Desde su fundación hasta la actualidad, Ciudad Juárez ha sido objeto de seducciones, pero también de horror y de perversiones. Estos dos polos originan una tensión casi metafísica al momento de plantear sobre la ciudad un buen juicio crítico, y objetivamente fiable, de cara a la coyuntura del momento. Se han publicado muchos libros recientemente, algunos de ellos estupendos como La guerra por Juárez (Alejandro Páez Varela e Ignacio Alvarado Álvarez, et al., 2009) y Murder city : Ciudad Juarez and the global economy’s new killing fields (Charles Bowden, 2010), cuyos autores exploran con toda la firmeza periodística esos dos rostros emocionales de Ciudad Juárez. Aunado a este vínculo, dentro de la misma escena social fronteriza, está presente el tema de los feminicidios, sostenido por una serie de eventualidades dramáticas que fomenta cierta paranoia hipocondriaca. En La ciudad de las muertas: la tragedia de Ciudad Juárez (Marcos Fernández y Jean-Christophe Rampal, 2008), se pone de manifiesto que la ciudad, en el lapso de casi veinte años a la fecha, se tornó en la capital mundial de crímenes en contra de mujeres. Siguen esta misma cobertura temática Huesos en el desierto (Sergio González Rodríguez, 2002) y Homicidios y desapariciones de mujeres en Ciudad Juárez: análisis, críticas y perspectivas (Martín Gabriel Barrón Cruz, et al., 2004). Del mismo modo que estas producciones culturales plantean al lector diferentes miradas y evaluaciones de las causas y efectos de los feminicidios, la desgracia adquiere
su propio relieve y traza ya no secretamente una trayectoria dialéctica que la posiciona, aunque no lo queramos, por encima del accidente.

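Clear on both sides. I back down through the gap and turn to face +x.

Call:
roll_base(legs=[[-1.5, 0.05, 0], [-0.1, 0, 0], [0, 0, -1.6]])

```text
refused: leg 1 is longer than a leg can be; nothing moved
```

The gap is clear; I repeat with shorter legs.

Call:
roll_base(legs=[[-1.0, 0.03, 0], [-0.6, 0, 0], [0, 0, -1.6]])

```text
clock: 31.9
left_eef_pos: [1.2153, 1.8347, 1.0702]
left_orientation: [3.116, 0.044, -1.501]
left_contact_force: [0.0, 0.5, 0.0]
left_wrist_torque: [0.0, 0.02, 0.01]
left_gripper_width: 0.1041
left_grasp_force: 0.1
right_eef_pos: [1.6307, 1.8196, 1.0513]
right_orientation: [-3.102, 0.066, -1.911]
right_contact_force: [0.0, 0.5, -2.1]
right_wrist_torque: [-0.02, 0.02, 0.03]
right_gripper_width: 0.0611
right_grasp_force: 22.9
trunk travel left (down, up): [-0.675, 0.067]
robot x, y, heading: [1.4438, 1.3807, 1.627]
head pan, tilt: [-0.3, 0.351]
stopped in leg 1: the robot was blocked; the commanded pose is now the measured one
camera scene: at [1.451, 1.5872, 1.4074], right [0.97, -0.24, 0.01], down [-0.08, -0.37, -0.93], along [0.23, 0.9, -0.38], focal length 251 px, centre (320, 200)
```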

En otro terreno y con el desafío a lo real propiamente estético, Roberto Bolaño, ángel tutelar de una cofradía literaria que lleva su mismo nombre, fabuló y conjuró sobre el tema en la novela 2666 (2004). En La parte de los crímenes, Bolaño narra los feminicidios en SantaTeresa (Ciudad Juárez), y al hacerlo, transmite la sensación al lector de estar poniendo un pie dentro de una atmósfera diabólica. En Entre paréntesis (2004), un libro misceláneo hecho de notas y declaración de principios, cuenta el escritor chileno que el asesinato impune de mujeres es otra forma del mal y de la corrupción; y también, una metáfora de México y del futuro incierto de toda Latinoamérica. Carlos Monsiváis, un hombre dotado para el género de la crónica, sostuvo en algún lugar que las ciudades que hacen frontera con los Estados Unidos son ciudades de avanzada. Lo que ellas generan culturalmente, poco tiempo después, se esparce hacia el resto del país.
Las anomalías e infortunios sociales que padece hoy Ciudad Juárez, en efecto, condenables, no son la totalidad del mundo, sino que forman parte de un percance. Me gustan las ciudades manejables, y también me atrae de ellas su perfil decadente y disoluto, una dualidad que nos ilustra referencias sensibles, por la manera que el sujeto establece sus contactos al momento de estar en medio de las cosas, con sus límites y contradicciones.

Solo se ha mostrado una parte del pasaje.